Utility workers will bring electric, sewer, water, gas and telephone lines and other vital infrastructure back on line as they can. Some parts of the city may be dark for months.

“Every pipe, every pumping station in that area is going to have to be repaired or replaced,” Swatek said.

There will be pressure to rebuild quickly to get tourist dollars flowing, the oil business up and running, and dislocated populations resettled.

“On one side will be people who want to rebuild quickly and inexpensively, and on the other will be those who say, ‘We need to do something different. We need to build all these homes up higher and make them more resistant to wind,”‘ said Robert Hartwig, senior economist at the Insurance Information Institute.

Much of New Orleans was built before modern building codes were on the books, said Edward Pasterick, senior adviser with the Federal Emergency Management Agency. New buildings will have to meet modern codes that may be stricter in Hurricane Katrina’s wake.

After Hurricane Andrew hammered Florida’s Miami-Dade and Broward counties in 1992, the state and counties adopted the nation’s toughest wind- speed codes. In Homestead, which was devastated by the storm, buildings that replaced those lost to Andrew are stronger, said City Manager Curtis Ivy.

In some cases, though, areas are just too prone to flooding to make rebuilding wise.

After severe flooding in the Midwest in 1993, for example, FEMA bought more than 10,000 properties and relocated residents and businesses.

“The reconstruction is an opportunity to push more houses out of the flood plain,” said P.J. Crowley, spokesman for the Insurance Information Institute.

It’s one of the many points where cost becomes a factor, and it could lead to a smaller city.

“If you decide you can’t afford to protect 500 square miles but you can protect 200 square miles, is the French Quarter going to be one of them? Of course,” said Michael Holleran, associate professor of architecture and planning at the University of Colorado at Denver and Health Sciences Center.

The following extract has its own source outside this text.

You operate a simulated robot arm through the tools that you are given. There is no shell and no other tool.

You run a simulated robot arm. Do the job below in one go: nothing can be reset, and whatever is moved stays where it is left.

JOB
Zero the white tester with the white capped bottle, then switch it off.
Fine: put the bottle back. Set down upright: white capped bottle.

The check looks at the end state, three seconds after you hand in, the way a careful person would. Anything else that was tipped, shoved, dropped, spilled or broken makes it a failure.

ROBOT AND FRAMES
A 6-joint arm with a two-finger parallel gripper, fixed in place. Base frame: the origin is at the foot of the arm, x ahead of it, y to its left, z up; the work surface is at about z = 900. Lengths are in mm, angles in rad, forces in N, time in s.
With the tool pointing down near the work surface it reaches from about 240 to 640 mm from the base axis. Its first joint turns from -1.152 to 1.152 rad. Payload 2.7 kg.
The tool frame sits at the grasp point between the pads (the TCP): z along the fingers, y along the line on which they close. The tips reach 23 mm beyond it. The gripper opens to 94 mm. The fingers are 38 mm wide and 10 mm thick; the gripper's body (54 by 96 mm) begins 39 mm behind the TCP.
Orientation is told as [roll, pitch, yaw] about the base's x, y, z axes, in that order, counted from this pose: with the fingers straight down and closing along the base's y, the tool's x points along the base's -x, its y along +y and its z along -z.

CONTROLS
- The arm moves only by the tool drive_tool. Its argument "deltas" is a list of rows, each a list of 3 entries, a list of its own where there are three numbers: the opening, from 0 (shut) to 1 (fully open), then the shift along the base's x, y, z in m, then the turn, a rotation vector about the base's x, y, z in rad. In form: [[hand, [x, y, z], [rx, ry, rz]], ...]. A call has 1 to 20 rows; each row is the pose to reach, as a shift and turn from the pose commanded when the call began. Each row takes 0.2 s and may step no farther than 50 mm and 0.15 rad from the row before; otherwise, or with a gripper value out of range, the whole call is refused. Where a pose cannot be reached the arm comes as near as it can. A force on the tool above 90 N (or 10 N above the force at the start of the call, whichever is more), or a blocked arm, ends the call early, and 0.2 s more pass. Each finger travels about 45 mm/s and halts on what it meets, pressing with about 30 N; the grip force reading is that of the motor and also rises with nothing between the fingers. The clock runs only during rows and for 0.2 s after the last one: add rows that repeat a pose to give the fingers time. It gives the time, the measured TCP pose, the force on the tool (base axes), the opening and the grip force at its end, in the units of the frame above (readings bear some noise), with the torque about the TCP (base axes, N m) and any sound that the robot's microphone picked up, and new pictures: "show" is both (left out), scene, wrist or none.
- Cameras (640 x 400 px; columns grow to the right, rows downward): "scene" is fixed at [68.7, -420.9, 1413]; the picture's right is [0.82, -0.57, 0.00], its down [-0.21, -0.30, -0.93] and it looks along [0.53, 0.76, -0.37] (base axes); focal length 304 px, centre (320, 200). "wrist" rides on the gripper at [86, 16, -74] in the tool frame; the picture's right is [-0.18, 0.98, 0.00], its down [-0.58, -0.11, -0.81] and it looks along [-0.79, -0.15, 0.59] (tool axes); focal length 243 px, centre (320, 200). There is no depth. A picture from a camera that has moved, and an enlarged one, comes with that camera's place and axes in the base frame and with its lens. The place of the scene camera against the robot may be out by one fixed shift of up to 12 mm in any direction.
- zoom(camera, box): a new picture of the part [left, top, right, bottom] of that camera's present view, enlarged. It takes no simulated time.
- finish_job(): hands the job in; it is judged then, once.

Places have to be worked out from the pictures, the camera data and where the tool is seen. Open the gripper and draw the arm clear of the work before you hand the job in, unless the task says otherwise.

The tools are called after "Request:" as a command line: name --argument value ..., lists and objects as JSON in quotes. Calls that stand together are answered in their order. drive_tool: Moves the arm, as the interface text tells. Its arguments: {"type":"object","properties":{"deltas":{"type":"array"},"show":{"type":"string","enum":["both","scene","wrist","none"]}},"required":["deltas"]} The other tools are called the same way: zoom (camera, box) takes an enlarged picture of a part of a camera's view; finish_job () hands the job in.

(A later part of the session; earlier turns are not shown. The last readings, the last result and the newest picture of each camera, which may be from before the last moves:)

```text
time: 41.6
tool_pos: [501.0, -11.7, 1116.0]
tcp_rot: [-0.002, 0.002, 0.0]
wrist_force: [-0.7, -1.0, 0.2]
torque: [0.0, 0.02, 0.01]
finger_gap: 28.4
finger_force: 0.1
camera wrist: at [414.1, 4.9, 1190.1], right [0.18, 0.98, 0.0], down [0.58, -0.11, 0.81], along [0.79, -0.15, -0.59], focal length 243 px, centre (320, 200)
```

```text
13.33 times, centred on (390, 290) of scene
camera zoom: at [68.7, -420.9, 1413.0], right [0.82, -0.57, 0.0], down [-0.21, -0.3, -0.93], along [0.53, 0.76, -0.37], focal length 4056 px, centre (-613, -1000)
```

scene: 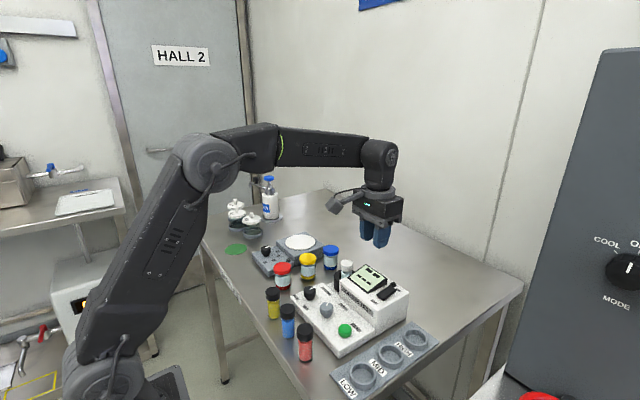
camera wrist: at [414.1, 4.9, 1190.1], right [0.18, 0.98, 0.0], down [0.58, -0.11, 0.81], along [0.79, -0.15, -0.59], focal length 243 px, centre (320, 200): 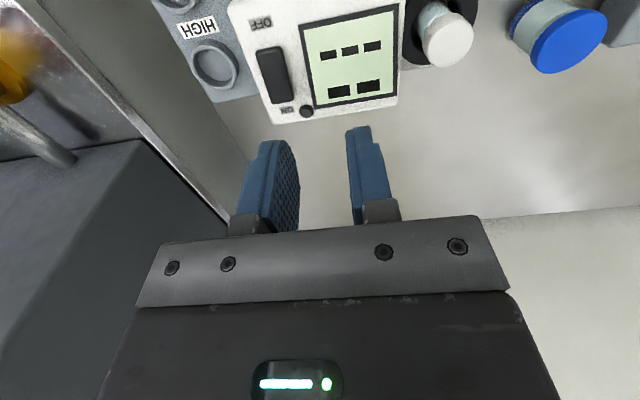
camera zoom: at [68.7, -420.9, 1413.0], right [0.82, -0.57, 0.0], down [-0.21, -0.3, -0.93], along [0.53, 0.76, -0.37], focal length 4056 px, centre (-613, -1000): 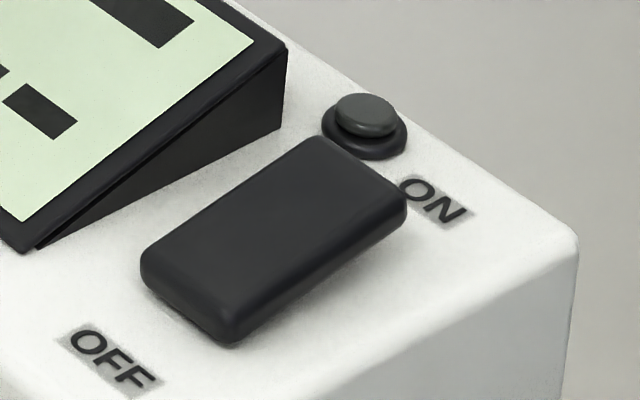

Less significant neighborhoods may have fewer advocates fighting to save them.

Engineering changes also could make the city safer, said Richard Weingardt, chief executive of Denver engineering firm Richard Weingardt Consultants.

Instead of duplicating the levees that broke, turning the city into a bowl where water could collect, the Army Corps of Engineers could design a system of individual cells. When the wall of one cell ruptured, water would be trapped by those around it and damage minimized, Weingardt said.

An effective reconstruction plan will have to take the region’s wetlands into consideration, as well, said Holleran.

To protect settled areas along the Mississippi, the Army Corps of Engineers constructed a network of dams, levees and canals that stripped away some of the natural protection from floods provided by wetlands.

“Letting the river have some of its flood plain back would serve people well,” Holleran said.

Historic preservation and the city’s reliance on the tourism industry are apt to further complicate the effort.

Riley, the Charleston mayor, remembers that different interest groups had sometimes competing ideas of what a renewed city should look like. “We said we are not going to lower our standards,” he said.

There will be some who want to keep the historic facades that grace New Orleans and eliminate some of its edgy character, pushing the poor and small-business owners from the urban core, said Elliot Sclar, professor of urban planning and public affairs at Columbia University.

Homes built strong enough to comply with modern housing codes also will be more expensive than those they replace, limiting housing opportunities for many.

But a New Orleans stripped of its character would be a loss to the entire country, Sclar said. “If you keep the architecture and style and take away the edginess of it,” he said, “Bourbon Street becomes Disneyland.”